Abstract

A pivotal figure for European culture, Dante began to be widely recognized in the United States only in the nineteenth century. Among the earliest and most notable of American Dantists was the poet Henry Wadsworth Longfellow, who published the first complete American translation of the Inferno in 1865 and of the entire Divine Comedy in 1867. This moment in literary history, when Dante became a part of American culture, is accurately reconsidered, yet creatively retold in Matthew Pearl's The Dante Club (2003). The novel is a historical detective story in which the illustrious members of Longfellow's real Dante Club (which later became the Dante Society of America) engage in a fictional investigation of grisly murders inspired by punishments in the Inferno. While focusing its attention on the beginnings of Dante's reception in the United States, Pearl's best-seller also provides a fascinating illustration of the poet's continuing appeal, intellectual as well as emotional. My study attempts to investigate further the relation between the Medieval poet and contemporary popular culture. I point out how Pearl adopts techniques typical of popular genres such as the Gothic novel and the detective story, a strategy that associates his work with many previous English and American literary appropriations of the Divine Comedy.
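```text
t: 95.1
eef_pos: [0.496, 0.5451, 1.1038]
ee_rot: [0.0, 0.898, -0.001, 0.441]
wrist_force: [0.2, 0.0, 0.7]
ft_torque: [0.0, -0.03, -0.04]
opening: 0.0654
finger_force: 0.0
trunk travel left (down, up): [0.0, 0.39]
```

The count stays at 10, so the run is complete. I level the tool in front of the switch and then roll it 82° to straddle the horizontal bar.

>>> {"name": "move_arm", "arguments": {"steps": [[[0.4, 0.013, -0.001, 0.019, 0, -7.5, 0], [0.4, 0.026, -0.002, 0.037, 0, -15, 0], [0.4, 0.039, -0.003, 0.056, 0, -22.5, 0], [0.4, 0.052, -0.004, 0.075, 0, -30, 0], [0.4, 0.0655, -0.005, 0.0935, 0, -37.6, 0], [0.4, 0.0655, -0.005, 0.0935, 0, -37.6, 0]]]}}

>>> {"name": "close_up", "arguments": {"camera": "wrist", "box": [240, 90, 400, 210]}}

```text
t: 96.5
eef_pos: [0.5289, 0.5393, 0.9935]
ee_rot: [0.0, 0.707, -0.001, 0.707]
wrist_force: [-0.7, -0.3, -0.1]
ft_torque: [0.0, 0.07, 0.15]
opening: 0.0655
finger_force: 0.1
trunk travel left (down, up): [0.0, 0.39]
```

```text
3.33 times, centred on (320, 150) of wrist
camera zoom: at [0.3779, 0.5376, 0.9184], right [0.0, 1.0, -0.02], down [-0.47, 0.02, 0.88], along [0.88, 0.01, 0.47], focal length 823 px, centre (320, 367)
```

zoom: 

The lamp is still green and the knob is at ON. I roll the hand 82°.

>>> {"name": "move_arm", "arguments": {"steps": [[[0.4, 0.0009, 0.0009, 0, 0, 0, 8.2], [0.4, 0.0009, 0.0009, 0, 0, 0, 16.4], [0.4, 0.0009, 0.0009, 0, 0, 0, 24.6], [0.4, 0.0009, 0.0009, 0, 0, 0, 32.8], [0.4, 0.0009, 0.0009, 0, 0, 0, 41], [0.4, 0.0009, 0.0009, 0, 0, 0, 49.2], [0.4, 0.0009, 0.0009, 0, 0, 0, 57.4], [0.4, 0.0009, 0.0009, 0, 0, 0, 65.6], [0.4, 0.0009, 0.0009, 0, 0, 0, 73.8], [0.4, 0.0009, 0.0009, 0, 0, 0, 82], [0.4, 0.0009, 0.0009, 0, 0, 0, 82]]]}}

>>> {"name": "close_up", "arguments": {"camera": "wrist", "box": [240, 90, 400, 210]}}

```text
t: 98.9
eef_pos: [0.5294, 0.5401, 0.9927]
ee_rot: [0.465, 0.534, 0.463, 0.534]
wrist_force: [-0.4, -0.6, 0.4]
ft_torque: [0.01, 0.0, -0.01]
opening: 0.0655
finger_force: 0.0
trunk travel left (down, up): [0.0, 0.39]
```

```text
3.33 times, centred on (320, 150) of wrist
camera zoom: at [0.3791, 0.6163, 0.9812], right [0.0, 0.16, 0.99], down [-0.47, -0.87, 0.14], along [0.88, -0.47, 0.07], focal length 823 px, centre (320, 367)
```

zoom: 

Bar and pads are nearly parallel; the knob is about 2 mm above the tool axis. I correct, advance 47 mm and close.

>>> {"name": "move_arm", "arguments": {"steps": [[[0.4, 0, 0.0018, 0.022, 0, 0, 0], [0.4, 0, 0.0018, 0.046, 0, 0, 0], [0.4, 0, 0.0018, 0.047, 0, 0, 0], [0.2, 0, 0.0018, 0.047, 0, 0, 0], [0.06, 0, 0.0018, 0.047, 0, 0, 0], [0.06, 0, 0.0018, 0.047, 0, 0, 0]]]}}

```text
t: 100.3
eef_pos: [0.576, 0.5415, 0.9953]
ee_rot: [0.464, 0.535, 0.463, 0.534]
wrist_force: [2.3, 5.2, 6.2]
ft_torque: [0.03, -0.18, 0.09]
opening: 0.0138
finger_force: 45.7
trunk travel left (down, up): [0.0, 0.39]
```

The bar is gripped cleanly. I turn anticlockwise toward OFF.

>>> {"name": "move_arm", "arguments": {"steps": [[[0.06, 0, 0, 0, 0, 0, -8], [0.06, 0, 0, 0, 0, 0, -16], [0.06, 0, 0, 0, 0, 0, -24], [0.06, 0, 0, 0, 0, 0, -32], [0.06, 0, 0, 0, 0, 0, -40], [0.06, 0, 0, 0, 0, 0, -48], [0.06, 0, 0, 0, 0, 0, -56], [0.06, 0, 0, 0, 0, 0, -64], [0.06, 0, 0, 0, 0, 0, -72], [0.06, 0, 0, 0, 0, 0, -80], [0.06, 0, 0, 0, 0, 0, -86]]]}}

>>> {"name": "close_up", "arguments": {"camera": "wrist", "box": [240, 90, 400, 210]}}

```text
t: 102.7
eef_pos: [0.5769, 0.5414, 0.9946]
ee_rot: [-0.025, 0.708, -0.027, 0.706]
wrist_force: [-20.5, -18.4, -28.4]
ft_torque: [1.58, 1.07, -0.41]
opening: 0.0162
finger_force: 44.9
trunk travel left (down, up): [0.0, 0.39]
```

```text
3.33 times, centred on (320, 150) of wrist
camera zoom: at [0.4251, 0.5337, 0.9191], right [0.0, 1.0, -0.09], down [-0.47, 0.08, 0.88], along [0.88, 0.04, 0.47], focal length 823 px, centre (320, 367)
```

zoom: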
What renders The Dante Club noteworthy, however, is Pearl's genuine scholarly interest in the Medieval poet and his attempt to alert readers to the dangers of misreading the Commedia as a mere sensationalistic work of punishments. In the final analysis, the novel explores not only whether, but also how one should read the Divine Comedy, and it illustrates the social and political relevance that Dante's work may still have in the modern world.